« Louise elle est folle » : avoir le cafard, et le manger
En clôture d’Itinéraire Bis, le Théâtre des Quartiers d’Ivry présente le diptyque « Louise, elle est folle » et « Déplace le ciel » mis en scène et joué par Frédérique Loliée ainsi qu’Elise Vigier à partir des œuvres de Leslie Kaplan. D’entrée de jeu les deux femmes débattent, l’une accusant l’autre de lui avoir pris ses mots, l’autre ne comprenant pas cette remarque. Le point commun entre ces deux adaptations ? Un combat livré aux mots qui nous enferment, à ce qu’ils ont à dire sur nous presque malgré nous, et notre société.
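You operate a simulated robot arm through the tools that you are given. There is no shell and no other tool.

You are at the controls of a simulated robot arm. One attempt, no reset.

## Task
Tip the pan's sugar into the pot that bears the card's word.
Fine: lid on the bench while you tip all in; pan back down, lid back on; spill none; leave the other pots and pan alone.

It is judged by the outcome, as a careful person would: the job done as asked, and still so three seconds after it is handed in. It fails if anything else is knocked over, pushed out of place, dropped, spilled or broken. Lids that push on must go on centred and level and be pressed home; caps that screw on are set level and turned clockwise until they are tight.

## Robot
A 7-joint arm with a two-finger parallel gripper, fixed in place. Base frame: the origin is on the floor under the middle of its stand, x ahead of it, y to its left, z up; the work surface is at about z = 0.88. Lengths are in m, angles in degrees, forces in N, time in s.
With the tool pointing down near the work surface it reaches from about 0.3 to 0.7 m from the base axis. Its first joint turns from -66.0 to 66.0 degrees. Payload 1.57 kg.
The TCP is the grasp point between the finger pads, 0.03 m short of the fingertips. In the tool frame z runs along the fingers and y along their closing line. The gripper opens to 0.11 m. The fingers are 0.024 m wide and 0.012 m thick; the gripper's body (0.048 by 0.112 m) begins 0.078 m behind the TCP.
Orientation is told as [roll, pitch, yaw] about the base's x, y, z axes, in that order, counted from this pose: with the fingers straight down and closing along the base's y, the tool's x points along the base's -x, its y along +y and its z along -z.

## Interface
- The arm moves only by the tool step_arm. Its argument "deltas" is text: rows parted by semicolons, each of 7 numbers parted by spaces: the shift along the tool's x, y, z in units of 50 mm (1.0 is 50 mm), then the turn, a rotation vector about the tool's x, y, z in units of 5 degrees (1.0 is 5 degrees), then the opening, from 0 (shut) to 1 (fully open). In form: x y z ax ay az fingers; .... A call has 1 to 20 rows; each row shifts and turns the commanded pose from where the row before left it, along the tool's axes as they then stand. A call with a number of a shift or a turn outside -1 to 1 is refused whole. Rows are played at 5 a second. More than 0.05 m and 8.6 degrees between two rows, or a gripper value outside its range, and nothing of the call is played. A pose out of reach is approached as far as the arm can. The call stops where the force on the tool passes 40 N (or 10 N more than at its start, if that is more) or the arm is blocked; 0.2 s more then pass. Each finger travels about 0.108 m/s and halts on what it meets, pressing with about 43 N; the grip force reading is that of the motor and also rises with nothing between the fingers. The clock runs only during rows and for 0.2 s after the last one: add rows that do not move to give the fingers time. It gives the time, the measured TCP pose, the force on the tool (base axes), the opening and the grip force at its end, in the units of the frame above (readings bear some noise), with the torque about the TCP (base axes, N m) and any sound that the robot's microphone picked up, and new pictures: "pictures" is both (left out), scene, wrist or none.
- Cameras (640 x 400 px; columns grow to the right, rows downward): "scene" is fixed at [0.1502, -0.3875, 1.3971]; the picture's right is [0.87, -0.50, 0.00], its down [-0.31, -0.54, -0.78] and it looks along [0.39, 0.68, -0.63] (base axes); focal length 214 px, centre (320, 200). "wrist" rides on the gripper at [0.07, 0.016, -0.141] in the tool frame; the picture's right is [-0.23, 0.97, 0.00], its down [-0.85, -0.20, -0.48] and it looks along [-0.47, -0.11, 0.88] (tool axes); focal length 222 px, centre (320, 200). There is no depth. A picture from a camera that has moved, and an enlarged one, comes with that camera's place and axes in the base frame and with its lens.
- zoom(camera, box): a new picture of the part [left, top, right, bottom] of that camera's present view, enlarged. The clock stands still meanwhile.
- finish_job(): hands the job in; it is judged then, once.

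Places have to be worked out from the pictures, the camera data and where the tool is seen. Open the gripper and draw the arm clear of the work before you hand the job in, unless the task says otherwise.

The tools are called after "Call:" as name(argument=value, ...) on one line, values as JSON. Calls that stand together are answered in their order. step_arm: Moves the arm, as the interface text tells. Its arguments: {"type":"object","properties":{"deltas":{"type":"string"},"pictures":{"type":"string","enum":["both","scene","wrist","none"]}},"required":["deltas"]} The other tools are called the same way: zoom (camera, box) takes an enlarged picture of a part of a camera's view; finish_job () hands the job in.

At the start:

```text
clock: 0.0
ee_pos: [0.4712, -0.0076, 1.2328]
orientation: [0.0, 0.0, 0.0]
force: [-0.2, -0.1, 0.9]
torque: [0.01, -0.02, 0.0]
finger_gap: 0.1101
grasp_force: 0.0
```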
Dans « Louise, elle est folle » les deux femmes évoluent dans une structure métallique fermée de panneaux de tulle blanc coulissants extrêmement imposante. C’est à la fois en lieu réel, un bar, et lieu fictif servant d’écran à un défilé de nuages où dansent les ombres, que la scénographie a été pensée, très élevée comme pour dynamiser le propos tenu par les deux actrices loufoques, au charisme fou. Dans cette partie, elles débattent quant à la folie de Louise qui n’est pas là, tout en s’accusant d’avoir pris les mots de l’autre. Louise ? Elle est folle, victime manifeste de la société de consommation, Louise c’est la bêtise même. Pour dire la folie de Louise, il ne reste que des mots qui au goût du duo, ont déjà trop servi à dire des choses, à tel point par exemple, qu’on ne pourrait plus utiliser le mot lavabo sans avoir de pensée pornographique.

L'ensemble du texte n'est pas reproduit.